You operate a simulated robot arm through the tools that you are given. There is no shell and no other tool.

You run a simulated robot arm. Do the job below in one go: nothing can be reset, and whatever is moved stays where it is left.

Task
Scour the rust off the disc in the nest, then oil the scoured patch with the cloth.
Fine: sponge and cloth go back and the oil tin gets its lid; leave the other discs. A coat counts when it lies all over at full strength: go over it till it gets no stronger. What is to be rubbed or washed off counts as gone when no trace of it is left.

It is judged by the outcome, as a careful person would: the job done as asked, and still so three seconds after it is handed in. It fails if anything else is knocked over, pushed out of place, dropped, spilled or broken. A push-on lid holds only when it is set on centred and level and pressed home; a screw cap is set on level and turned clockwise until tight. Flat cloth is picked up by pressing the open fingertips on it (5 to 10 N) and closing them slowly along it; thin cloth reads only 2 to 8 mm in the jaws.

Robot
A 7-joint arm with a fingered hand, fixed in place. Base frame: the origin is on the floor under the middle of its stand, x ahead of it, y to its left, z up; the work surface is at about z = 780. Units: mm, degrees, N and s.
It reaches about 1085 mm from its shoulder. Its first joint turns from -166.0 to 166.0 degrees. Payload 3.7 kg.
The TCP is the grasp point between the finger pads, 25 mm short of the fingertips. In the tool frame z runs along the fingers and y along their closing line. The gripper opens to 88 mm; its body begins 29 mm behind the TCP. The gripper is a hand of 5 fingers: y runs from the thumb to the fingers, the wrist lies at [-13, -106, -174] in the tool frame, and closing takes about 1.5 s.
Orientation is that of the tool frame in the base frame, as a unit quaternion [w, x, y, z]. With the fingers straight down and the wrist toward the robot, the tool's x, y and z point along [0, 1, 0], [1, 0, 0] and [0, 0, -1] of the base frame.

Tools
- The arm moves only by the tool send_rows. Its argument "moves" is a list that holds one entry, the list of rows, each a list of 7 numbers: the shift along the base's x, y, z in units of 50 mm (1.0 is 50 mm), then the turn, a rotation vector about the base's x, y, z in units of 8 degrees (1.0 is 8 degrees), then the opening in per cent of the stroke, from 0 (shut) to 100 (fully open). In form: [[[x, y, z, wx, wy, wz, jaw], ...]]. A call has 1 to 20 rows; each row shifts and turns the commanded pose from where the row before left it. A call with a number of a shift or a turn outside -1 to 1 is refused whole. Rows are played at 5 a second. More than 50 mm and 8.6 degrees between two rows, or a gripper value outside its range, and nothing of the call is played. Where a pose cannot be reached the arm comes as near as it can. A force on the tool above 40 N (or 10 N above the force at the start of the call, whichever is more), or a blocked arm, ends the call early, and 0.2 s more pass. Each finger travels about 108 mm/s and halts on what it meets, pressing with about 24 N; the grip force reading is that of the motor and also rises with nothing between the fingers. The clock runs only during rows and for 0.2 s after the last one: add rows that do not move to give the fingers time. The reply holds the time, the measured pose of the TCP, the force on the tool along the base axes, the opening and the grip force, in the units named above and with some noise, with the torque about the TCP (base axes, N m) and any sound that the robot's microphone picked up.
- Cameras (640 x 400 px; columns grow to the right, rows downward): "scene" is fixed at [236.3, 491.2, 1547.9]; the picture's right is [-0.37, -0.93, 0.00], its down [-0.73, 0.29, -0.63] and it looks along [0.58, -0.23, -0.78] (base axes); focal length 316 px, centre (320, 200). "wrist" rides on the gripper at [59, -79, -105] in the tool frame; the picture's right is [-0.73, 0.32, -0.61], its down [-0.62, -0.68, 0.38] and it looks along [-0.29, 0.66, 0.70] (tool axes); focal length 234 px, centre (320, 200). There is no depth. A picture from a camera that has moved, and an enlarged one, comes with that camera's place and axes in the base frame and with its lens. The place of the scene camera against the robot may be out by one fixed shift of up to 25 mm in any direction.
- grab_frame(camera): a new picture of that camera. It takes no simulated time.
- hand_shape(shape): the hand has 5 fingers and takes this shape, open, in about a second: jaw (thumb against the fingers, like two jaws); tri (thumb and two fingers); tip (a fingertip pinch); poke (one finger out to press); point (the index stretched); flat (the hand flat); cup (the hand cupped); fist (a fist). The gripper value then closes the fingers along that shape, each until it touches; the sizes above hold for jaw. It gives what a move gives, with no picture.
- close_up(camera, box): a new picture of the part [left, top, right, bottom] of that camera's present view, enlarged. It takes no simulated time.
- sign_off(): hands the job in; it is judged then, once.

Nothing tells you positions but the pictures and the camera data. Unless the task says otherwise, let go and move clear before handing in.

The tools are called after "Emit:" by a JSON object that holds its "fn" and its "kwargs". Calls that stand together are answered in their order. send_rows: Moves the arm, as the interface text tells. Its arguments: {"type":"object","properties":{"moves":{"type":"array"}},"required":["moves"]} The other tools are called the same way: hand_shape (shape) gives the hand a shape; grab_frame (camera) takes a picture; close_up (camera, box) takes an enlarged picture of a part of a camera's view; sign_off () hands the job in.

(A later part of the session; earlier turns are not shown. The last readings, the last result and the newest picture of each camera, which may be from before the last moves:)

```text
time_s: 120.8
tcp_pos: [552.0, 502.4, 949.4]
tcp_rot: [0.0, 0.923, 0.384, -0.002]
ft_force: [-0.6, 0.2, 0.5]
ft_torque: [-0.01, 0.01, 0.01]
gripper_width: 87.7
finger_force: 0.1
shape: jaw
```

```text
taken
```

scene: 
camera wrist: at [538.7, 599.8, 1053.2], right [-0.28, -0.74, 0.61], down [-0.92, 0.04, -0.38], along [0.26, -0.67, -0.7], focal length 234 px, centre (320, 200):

What is being asked> Emit verbatim the lines running from the one with "- close_up(camera, box): a" through the last line of the data, both endpoints inclusive.

Output for this task>
- close_up(camera, box): a new picture of the part [left, top, right, bottom] of that camera's present view, enlarged. It takes no simulated time.
- sign_off(): hands the job in; it is judged then, once.

Nothing tells you positions but the pictures and the camera data. Unless the task says otherwise, let go and move clear before handing in.

The tools are called after "Emit:" by a JSON object that holds its "fn" and its "kwargs". Calls that stand together are answered in their order. send_rows: Moves the arm, as the interface text tells. Its arguments: {"type":"object","properties":{"moves":{"type":"array"}},"required":["moves"]} The other tools are called the same way: hand_shape (shape) gives the hand a shape; grab_frame (camera) takes a picture; close_up (camera, box) takes an enlarged picture of a part of a camera's view; sign_off () hands the job in.

(A later part of the session; earlier turns are not shown. The last readings, the last result and the newest picture of each camera, which may be from before the last moves:)

```text
time_s: 120.8
tcp_pos: [552.0, 502.4, 949.4]
tcp_rot: [0.0, 0.923, 0.384, -0.002]
ft_force: [-0.6, 0.2, 0.5]
ft_torque: [-0.01, 0.01, 0.01]
gripper_width: 87.7
finger_force: 0.1
shape: jaw
```

```text
taken
```

scene: 
camera wrist: at [538.7, 599.8, 1053.2], right [-0.28, -0.74, 0.61], down [-0.92, 0.04, -0.38], along [0.26, -0.67, -0.7], focal length 234 px, centre (320, 200):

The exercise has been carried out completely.